## DIRECTIVE 1:
Starting at the line that contains "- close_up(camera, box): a", reproduce each line exactly up to and including the line that contains "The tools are". Reproduce nothing else.

## ARTICLE:
########################################

García
Márquez y sus anillos de oro
Por
Alejandro González Dago
Contó
Gabriel García Márquez que cuando Mercedes, su entonces mujer, finalmente logró
espantar de su cabeza los pájaros de mal agüero, los dichos paganos, las
creencias populares y de familia sobre el peso que tiene la mala suerte cuando
cae en picada sobre las personas que la provocan igual que a las yetas y otras
posibles maldiciones, sin decirle ni mú a él fue hasta la casa de empeños y
empeñó los anillos de casamiento que eran de oro y que sólo habían usado para
casarse.
La
creencia popular dice que los anillos de casamiento no deben empeñarse nunca
porque quien lo haga tendrá cien años de desgracia en el matrimonio aunque no
haya matrimonios que duren cien años.
Sin
embargo ellos, desafiando los presagios, tuvieron que hacerlo.
Fue
en agosto de 1966 un día que cayó lunes y en ciudad de México, donde vivían.
Hacía
tiempo que comían día de por medio porque no tenían ni un peso, pero aquel
lunes de principios de agosto del 66 antes de empeñar los anillos de oro, no
tenían una sola moneda ni para comer un plato de arroz entre los dos.
El
viernes anterior a ese lunes, después que revisaron todos los bolsillos y
juntaran las monedas sueltas y hasta se encomendaran a la buena fortuna, fueron
al Correo de San Ángel para enviar a Buenos Aires las 590 cuartillas escritas a
máquina, a doble espacio, sesenta caracteres y 35 líneas por cuartilla, con la
última esperanza que les quedaba: que la novela Cien años de soledad fuera un
éxito.
El
empleado del correo puso el paquete en la balanza, lo pesó, y mirándolos desde
atrás de los anteojos les dijo:
- Son 82 pesos; (ellos sólo tenían 53)
Dijo
Gabo que acostumbrados a la miseria, ni siquiera lo pensaron.
Abrieron
la encomienda, dividieron la novela en dos paquetes de 295 cuartillas cada uno,
y enviaron a Editorial Sudamericana de Argentina media novela a nombre del
director literario de la editorial que por entonces era el inolvidable Francisco (Paco) Porrúa.
Eran
las seis de la tarde de aquel viernes de agosto del 66 y no había tiempo para
más nada.
Ese
fin de semana se comieron las uñas, y nada más.
El
lunes, para enviar la otra mitad, Mercedes empeñó los anillos de oro del
casamiento.
Pero
ahí no terminó todo.
En
un artículo escrito por él mismo hace 18 años para La Voz del Interior, Gabriel
García Márquez cuenta que como ya eran conocidos en la casa de empeños (en
México se le llama Monte de Piedad) no les recibieron los anillos y además les
prestaron un poco más de dinero del que necesitaban para pagar el correo. Así
fue que pudieron enviar a Buenos Aires la otra mitad de Cien años de soledad.

########################################

## RAW DATA:
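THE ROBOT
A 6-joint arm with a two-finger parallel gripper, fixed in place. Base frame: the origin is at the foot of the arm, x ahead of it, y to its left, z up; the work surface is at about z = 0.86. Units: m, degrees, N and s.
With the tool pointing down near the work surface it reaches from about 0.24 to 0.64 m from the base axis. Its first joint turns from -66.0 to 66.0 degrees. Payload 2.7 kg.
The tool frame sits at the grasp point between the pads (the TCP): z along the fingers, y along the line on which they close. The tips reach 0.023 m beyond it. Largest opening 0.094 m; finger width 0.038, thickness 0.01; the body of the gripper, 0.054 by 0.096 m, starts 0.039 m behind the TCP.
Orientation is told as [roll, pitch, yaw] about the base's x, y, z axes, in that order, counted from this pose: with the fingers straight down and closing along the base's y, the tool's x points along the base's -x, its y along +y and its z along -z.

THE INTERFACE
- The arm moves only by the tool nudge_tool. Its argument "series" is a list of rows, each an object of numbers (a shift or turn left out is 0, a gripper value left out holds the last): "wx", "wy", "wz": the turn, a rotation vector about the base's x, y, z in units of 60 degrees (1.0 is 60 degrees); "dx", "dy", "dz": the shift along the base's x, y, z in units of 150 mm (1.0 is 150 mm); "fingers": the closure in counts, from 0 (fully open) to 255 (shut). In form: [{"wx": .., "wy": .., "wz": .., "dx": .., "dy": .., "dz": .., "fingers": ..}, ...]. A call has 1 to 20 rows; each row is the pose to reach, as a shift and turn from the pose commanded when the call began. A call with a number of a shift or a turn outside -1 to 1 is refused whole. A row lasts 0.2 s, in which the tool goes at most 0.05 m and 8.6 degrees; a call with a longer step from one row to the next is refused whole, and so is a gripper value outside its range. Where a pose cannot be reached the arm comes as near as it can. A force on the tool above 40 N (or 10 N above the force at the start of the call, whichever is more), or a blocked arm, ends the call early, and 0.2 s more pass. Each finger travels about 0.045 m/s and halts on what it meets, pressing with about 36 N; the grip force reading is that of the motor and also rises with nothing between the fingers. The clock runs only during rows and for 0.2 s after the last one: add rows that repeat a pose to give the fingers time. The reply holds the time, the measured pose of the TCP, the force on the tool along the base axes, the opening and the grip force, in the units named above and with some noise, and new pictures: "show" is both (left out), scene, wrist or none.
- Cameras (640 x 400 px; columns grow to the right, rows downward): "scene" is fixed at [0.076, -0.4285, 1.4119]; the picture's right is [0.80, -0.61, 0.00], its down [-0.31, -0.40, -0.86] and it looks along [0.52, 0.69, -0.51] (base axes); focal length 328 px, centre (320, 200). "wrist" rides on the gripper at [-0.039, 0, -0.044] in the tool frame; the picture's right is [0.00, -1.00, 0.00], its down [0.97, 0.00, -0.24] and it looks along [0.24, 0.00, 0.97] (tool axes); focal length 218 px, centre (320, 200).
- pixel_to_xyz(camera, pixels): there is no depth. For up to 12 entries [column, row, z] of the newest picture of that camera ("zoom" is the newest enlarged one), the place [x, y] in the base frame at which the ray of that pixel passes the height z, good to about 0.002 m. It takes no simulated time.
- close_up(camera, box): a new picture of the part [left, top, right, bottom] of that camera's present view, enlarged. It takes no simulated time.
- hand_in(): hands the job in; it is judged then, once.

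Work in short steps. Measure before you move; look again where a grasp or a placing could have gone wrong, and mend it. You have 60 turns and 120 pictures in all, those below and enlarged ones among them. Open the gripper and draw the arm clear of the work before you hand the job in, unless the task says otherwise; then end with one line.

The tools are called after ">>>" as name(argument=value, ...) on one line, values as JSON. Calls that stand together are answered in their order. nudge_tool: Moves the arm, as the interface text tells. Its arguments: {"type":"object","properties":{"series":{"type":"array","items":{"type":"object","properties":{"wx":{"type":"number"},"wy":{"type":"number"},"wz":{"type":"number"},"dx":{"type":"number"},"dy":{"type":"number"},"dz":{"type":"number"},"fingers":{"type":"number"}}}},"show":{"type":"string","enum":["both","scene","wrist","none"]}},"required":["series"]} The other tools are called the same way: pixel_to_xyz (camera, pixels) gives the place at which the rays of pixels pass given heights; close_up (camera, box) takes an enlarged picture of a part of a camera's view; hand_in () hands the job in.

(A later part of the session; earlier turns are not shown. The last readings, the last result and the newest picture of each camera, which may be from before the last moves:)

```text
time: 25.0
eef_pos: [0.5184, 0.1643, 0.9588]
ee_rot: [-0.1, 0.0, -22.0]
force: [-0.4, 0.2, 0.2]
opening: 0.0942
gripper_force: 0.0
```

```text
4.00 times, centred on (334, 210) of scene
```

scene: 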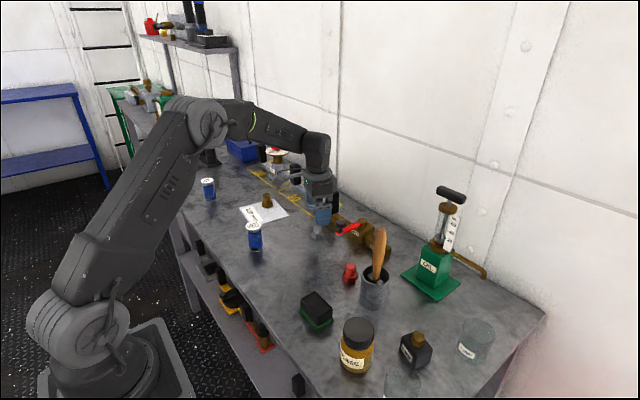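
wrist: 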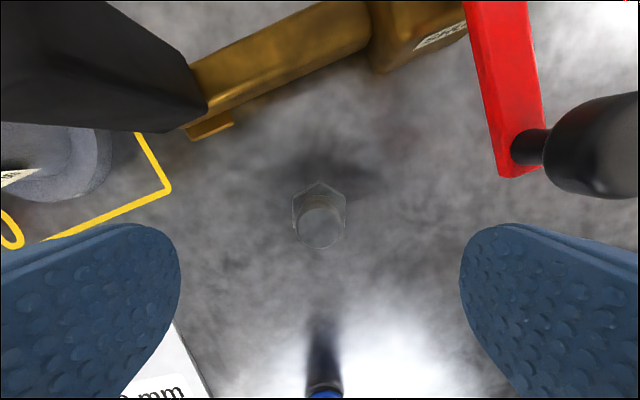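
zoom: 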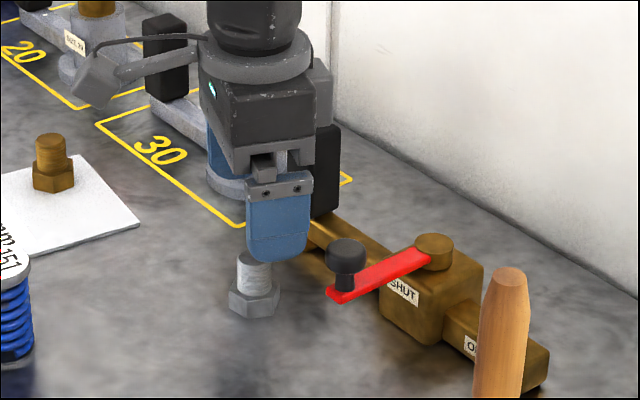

########################################

## DIRECTIVE 2:
Please continue the article.

## ANSWER 1:
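- close_up(camera, box): a new picture of the part [left, top, right, bottom] of that camera's present view, enlarged. It takes no simulated time.
- hand_in(): hands the job in; it is judged then, once.

Work in short steps. Measure before you move; look again where a grasp or a placing could have gone wrong, and mend it. You have 60 turns and 120 pictures in all, those below and enlarged ones among them. Open the gripper and draw the arm clear of the work before you hand the job in, unless the task says otherwise; then end with one line.

The tools are called after ">>>" as name(argument=value, ...) on one line, values as JSON. Calls that stand together are answered in their order. nudge_tool: Moves the arm, as the interface text tells. Its arguments: {"type":"object","properties":{"series":{"type":"array","items":{"type":"object","properties":{"wx":{"type":"number"},"wy":{"type":"number"},"wz":{"type":"number"},"dx":{"type":"number"},"dy":{"type":"number"},"dz":{"type":"number"},"fingers":{"type":"number"}}}},"show":{"type":"string","enum":["both","scene","wrist","none"]}},"required":["series"]} The other tools are called the same way: pixel_to_xyz (camera, pixels) gives the place at which the rays of pixels pass given heights; close_up (camera, box) takes an enlarged picture of a part of a camera's view; hand_in () hands the job in.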

## ANSWER 2:
Sin
embargo, justo en el momento en que estaban empacando la segunda mitad de la
novela, se dieron cuenta que en realidad era la primera mitad porque el viernes
habían enviado la segunda mitad creyendo que era la primera, por lo que en
editorial Sudamericana primero se enterarían cómo terminaba Cien años de
soledad y recién después cómo empezaba.
Y
hay más todavía.
El
día anterior a que comenzara a escribir Cien años de soledad, dice García
Márquez que tenía una revolución en el estómago y otra en la cabeza.
Que
era tan fuerte la necesidad de contar, que al otro día, siguiendo esa
inexplicable fuerza interior que da la vocación y la naturaleza, apenas puso
los dedos en el teclado de su máquina de escribir, de un solo tirón escribió:
“Muchos
años después, frente al pelotón de fusilamiento, el coronel Aureliano Buendía
había de recordar aquella tarde remota en que su padre lo llevó a conocer el
hielo”.
A
partir de esa primera línea, durante más de un año de manera ininterrumpida, en
jornadas de seis horas diarias incluidos sábados y domingos, García Márquez,
pasando junto a su mujer todo tipo de penurias y también hambre, escribió la
mejor novela de lengua española de todos los tiempos, incluido El Quijote de
Cervantes.
Finalmente, en
su artículo publicado el miércoles 18 de julio de 2001 en La Voz del Interior,
García Márquez cuenta que su preocupación no era la comida sino quedarse sin
papel para escribir.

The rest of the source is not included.